>> Begin Material provided

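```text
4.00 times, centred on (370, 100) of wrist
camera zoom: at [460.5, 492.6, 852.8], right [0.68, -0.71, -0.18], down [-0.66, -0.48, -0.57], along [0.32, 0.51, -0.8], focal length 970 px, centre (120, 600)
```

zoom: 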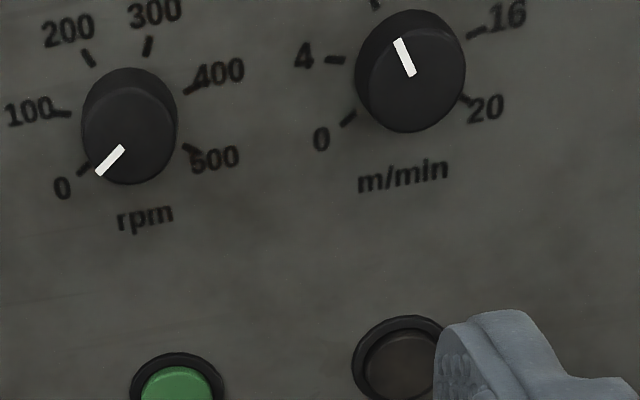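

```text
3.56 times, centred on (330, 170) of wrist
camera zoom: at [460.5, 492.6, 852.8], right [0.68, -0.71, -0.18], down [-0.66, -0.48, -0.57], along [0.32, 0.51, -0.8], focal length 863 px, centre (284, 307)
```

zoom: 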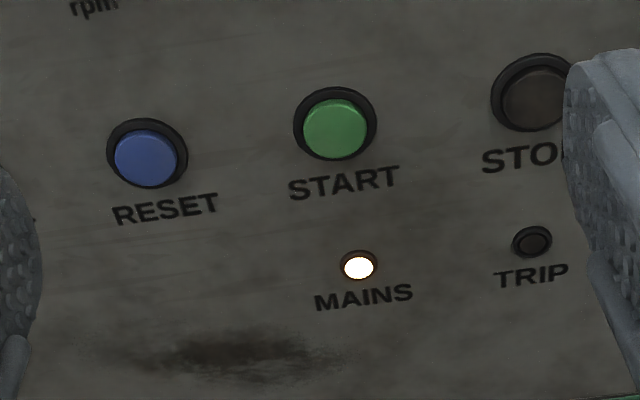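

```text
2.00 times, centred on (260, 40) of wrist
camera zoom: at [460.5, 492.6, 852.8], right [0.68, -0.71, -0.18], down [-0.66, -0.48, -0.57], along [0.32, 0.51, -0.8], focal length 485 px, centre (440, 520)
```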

>> End Material provided

Select and copy every line of the listing with the word "centred".

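4.00 times, centred on (370, 100) of wrist
3.56 times, centred on (330, 170) of wrist
2.00 times, centred on (260, 40) of wrist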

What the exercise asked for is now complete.